Non è la prima volta che in Italia si parla di ripetute molestie sessuali in qualche settore professionale. Faccio due esempi. A pochi mesi dalla denuncia di Asia Argento nei confronti di Harvey Weinstein nell’ottobre 2017 – che diede origine al #MeToo statunitense, a cui la celebre rivista Time dedicò la copertina di “Person of the Year” – ben 124 attrici e lavoratrici dello spettacolo italiane firmarono un manifesto dal titolo “Dissenso comune”. E risale all’aprile 2019 la pubblicazione della prima indagine italiana sulle molestie sessuali negli ambienti dei mezzi d’informazione, che riferiva di un 85% di giornaliste molestate almeno una volta nella loro vita professionale, di oltre il 66% negli ultimi 5 anni e del 42% nell’ultimo anno.

Innanzitutto ciò significa – lo sappiamo, ma vale la pena ribadirlo – che il problema non riguarda solo il mondo della pubblicità, né solo la città di Milano da cui sono partite le denunce. In secondo luogo, questo significa pure che, come è accaduto negli anni passati, il clamore potrebbe durare solo qualche giorno o, se va bene, qualche mese. L’attenzione mediatica, si sa, svanisce rapidamente e non dico che poi tutto torni come prima – perché accendere i riflettori fa sempre bene – ma il passo verso un vero e proprio cambiamento di costume nei luoghi di lavoro è sempre troppo piccolo rispetto all’enorme lavoro culturale e sociale che c’è da fare.

Intravedo, però, una differenza fondamentale rispetto ai #MeToo precedenti: questa volta a denunciare sono anche gli uomini. Il primo, infatti, è stato Massimo Guastini, noto copywriter e consulente di comunicazione, che da un mese (ma l’aveva già fatto oltre dieci anni fa) sta ripetutamente denunciando sui suoi profili social le molestie subìte da ex stagiste e colleghe (mai facendo i loro nomi, quando non vogliono, per tutelarle). Il secondo è stato “Monica Rossi”, pseudonimo di un professionista (uomo) dell’editoria, che ha intervistato lo stesso Guastini prima e poi Mario Leopoldo Scrima, che lavora nella comunicazione digitale e nell’intervista ha ammesso di aver fatto parte fino al 2021, in silenzio e con perplessità, ma pur sempre connivente, di un ambiente tossicamente machista e sessista, in cui le molestie ai danni di colleghe e stagiste erano all’ordine del giorno.

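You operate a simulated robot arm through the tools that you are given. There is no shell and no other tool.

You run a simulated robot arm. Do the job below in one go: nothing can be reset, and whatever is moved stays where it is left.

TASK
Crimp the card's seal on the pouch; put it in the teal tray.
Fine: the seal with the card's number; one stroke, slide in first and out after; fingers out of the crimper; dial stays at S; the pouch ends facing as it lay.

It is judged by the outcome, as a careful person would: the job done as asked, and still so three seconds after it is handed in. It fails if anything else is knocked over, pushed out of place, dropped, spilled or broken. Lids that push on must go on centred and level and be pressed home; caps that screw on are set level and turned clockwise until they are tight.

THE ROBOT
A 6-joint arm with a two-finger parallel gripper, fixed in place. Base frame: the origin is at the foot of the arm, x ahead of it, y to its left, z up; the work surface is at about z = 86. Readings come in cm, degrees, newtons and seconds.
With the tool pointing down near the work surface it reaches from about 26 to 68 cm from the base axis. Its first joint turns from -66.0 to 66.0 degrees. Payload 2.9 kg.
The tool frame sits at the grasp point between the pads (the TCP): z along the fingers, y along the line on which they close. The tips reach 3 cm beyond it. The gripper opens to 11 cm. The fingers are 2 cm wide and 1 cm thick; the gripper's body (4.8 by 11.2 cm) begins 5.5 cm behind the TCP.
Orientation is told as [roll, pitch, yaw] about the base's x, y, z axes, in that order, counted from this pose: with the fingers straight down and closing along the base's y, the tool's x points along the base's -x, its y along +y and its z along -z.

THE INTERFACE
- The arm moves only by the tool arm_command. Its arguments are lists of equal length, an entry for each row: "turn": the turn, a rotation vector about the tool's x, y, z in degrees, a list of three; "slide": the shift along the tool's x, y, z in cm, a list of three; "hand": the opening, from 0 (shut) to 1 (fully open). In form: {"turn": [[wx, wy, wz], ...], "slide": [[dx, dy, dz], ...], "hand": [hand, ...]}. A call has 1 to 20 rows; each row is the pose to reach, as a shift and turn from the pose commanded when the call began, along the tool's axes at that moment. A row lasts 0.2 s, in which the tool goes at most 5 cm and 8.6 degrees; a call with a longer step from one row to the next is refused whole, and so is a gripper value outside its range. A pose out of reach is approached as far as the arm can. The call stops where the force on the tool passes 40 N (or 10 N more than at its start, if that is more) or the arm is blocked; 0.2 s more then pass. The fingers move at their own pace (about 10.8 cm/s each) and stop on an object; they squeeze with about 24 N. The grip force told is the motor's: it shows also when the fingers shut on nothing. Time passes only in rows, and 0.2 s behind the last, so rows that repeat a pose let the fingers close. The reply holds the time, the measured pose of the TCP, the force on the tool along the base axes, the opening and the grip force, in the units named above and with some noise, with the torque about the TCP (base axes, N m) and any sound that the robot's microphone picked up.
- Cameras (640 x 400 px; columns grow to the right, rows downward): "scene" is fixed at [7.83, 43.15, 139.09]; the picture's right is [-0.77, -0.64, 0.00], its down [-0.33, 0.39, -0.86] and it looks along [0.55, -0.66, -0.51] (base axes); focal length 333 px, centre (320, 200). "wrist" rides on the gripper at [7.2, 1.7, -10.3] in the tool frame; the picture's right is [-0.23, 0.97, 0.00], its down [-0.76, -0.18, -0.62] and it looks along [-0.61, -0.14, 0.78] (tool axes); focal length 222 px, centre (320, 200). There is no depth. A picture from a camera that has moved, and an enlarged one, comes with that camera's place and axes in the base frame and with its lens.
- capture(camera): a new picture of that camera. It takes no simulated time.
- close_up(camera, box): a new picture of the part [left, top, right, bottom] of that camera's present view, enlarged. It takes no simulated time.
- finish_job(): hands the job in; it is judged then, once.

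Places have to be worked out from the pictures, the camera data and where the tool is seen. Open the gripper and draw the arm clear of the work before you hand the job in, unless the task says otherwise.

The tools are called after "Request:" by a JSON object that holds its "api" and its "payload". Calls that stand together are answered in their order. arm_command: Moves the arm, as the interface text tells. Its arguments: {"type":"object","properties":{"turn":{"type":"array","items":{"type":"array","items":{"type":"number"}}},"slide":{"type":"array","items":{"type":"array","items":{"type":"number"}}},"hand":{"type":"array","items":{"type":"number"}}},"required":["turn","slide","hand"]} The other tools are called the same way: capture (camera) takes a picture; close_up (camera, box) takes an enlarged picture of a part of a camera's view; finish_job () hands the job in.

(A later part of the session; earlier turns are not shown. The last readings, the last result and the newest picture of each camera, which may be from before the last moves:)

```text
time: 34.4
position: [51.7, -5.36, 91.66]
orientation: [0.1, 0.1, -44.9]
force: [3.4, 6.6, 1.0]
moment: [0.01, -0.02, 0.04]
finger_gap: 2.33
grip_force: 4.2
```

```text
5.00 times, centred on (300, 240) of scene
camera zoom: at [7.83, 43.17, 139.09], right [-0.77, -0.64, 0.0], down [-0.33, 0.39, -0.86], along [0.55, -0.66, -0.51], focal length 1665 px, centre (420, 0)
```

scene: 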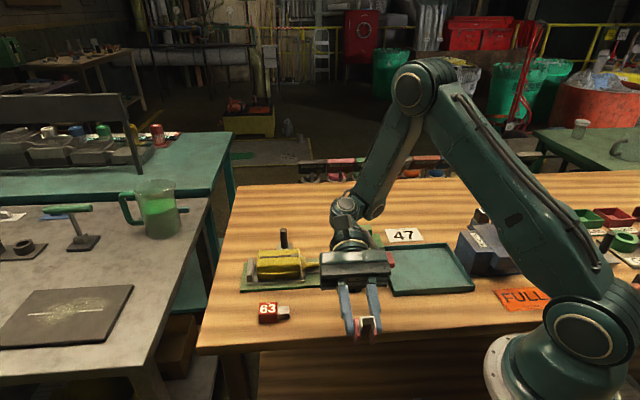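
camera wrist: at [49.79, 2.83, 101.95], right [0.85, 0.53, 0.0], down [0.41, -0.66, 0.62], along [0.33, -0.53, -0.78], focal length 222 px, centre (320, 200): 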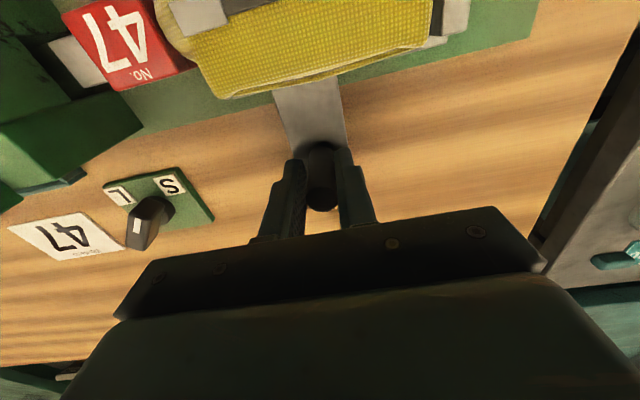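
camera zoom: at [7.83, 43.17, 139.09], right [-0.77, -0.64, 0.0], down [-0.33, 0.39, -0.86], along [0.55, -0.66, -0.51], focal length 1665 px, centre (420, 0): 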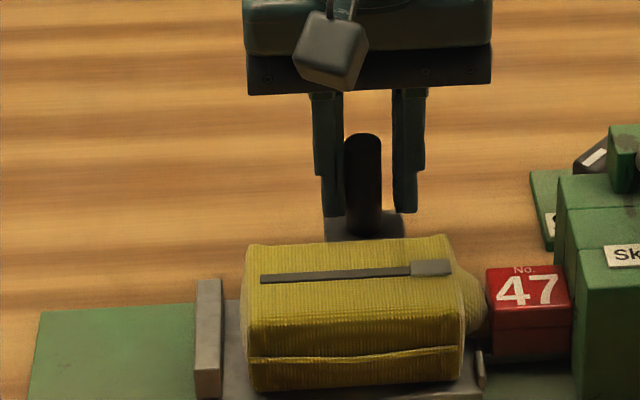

Altri professionisti (maschi) stanno un po’ alla volta mettendoci la faccia sui social e stanno invitando altri uomini che hanno assistito a pratiche sessiste a denunciare chi le ha messe in atto, ma anche se stessi per averle accettate. È l’inizio di un #MeToo (anche) maschile? È troppo presto per dirlo, ma sarebbe una differenza importante, perché finora gli uomini si erano sempre limitati a prendere le distanze dai molestatori, dicendo “io non sono così”, senza però denunciarli. Men che meno hanno denunciato se stessi per aver assistito a, o saputo di, molestie sessuali senza fermarle. Un #MeToo fatto da uomini e donne insieme. Finalmente. Questo sì, potrebbe portare a qualche cambiamento più vasto, più profondo e forse più duraturo. Anche dopo che le luci della ribalta si saranno spente.